Frizione a secco, con dischi multipli, posizionata direttamente sull’albero motore, cambio a cinque rapporti e leva dell’accensione ancora sull’asse del cambio, ma con uscita sul lato posteriore destro; trasmissione primaria a denti dritti.
A differenza dei modelli precedenti che montavano un carter catena in lamiera, completo e chiuso ermeticamente, la ricerca di leggerezza si fece notare nel nuovo carter in lamiera, essenziale ed  aperto; inedito anche il serbatoio cromato a goccia, come pure le forcelle a perno avanzato.

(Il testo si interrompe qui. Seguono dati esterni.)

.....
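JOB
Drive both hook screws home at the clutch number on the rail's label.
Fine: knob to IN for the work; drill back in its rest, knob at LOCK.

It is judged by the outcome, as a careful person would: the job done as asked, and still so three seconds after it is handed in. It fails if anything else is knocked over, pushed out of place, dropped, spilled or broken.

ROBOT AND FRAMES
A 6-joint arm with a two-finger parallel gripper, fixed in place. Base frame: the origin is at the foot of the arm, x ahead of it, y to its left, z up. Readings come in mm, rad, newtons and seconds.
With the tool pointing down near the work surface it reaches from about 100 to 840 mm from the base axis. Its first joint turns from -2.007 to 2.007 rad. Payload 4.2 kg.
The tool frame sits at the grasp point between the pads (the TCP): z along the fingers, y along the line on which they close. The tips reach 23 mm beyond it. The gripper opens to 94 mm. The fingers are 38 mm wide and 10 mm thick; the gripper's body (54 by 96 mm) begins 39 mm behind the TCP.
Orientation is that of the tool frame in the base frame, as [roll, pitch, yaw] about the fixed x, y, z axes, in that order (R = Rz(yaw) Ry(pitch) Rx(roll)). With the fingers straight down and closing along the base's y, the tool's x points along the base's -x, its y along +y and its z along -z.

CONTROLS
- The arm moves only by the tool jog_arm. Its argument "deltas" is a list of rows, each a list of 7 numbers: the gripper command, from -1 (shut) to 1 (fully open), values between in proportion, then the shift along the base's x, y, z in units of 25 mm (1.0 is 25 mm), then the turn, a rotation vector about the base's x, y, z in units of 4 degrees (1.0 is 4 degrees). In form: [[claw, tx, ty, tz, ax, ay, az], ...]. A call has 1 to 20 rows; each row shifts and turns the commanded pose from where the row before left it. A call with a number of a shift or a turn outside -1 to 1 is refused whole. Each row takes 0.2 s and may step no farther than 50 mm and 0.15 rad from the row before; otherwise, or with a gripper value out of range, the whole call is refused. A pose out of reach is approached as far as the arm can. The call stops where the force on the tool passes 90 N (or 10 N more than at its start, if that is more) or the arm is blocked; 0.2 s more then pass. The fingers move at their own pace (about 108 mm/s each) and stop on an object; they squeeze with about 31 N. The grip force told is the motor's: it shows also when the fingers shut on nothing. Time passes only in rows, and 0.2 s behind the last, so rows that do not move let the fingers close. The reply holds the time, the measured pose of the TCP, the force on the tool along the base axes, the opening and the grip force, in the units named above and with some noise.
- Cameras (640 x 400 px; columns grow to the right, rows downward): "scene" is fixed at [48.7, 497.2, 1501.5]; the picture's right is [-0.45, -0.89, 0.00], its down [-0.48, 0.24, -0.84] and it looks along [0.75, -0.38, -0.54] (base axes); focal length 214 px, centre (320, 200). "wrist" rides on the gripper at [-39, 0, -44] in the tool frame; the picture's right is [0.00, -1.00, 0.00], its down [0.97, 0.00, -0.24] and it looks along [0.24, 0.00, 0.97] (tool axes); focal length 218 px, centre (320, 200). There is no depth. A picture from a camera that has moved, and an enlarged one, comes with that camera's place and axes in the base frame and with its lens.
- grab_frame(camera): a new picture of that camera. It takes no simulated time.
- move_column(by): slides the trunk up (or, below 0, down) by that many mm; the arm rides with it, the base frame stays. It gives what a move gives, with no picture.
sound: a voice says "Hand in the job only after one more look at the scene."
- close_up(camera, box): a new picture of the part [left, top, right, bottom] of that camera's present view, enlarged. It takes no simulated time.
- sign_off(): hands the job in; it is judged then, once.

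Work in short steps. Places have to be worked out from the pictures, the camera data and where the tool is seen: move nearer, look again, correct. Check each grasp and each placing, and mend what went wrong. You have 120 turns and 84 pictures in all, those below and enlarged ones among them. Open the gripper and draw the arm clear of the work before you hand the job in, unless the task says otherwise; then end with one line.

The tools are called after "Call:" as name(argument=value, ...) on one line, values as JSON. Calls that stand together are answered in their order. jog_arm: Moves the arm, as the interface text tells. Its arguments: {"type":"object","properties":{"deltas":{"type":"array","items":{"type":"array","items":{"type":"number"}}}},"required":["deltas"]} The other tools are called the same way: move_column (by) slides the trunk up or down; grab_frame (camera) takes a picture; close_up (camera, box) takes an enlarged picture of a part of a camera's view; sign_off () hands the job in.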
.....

Anche nel corso del 1964 la Jawa partecipò con questa moto al campionato del mondo di cross, classe 250 cc, proprio lo stesso anno in cui la cugina CZ, condotta dal belga Joel Robert conquistava il suo primo Campionato, con un telaio molto, molto più convenzionale.
Malgrado una serie di risultati non incoraggianti, fu approntata anche una versione da regolarità, inizialmente equipaggiata con un motore da 175 cc.
Le nuove moto, identificate con la sigla Typ 652, e con il tubo di scarico basso, di stretta derivazione crossistica, iniziarono il loro collaudo affiancandosi ai vecchi modelli ancora ampiamente in uso.

Sia le nuove moto che le vecchie non si dimostrarono però all’altezza delle rivali, che già avevano compiuto quell’indispensabile salto di qualità su cui stavano lavorando in casa Jawa.
Alla Valli Bergamasche (27/28/29 giugno) di quell’anno, fu lo stesso ing. Bouska a portare in gara uno di questi esemplari, nella classe 175, ma fu costretto al ritiro e l’intera squadra non brillò.
Particolare curioso, durante la stagione, sulle Jawa ufficiali, furono montati i mozzi anteriori MZ; esperienza che non ebbe seguito.
Abbastanza deludente anche la Sei Giorni della Germania Orientale, Erfurt (7/12 settembre), dove i cecoslovacchi si classificarono 5° nel Trofeo, e 3° e 4° nel Vaso.
A guidare le “banana” furono chiamati Zdenek e Cespiva, ma il miglior risultato fu raggiunto da Otakar Chasak, che, a sorpresa, si classificò primo nella classe 125, con la sua CZ.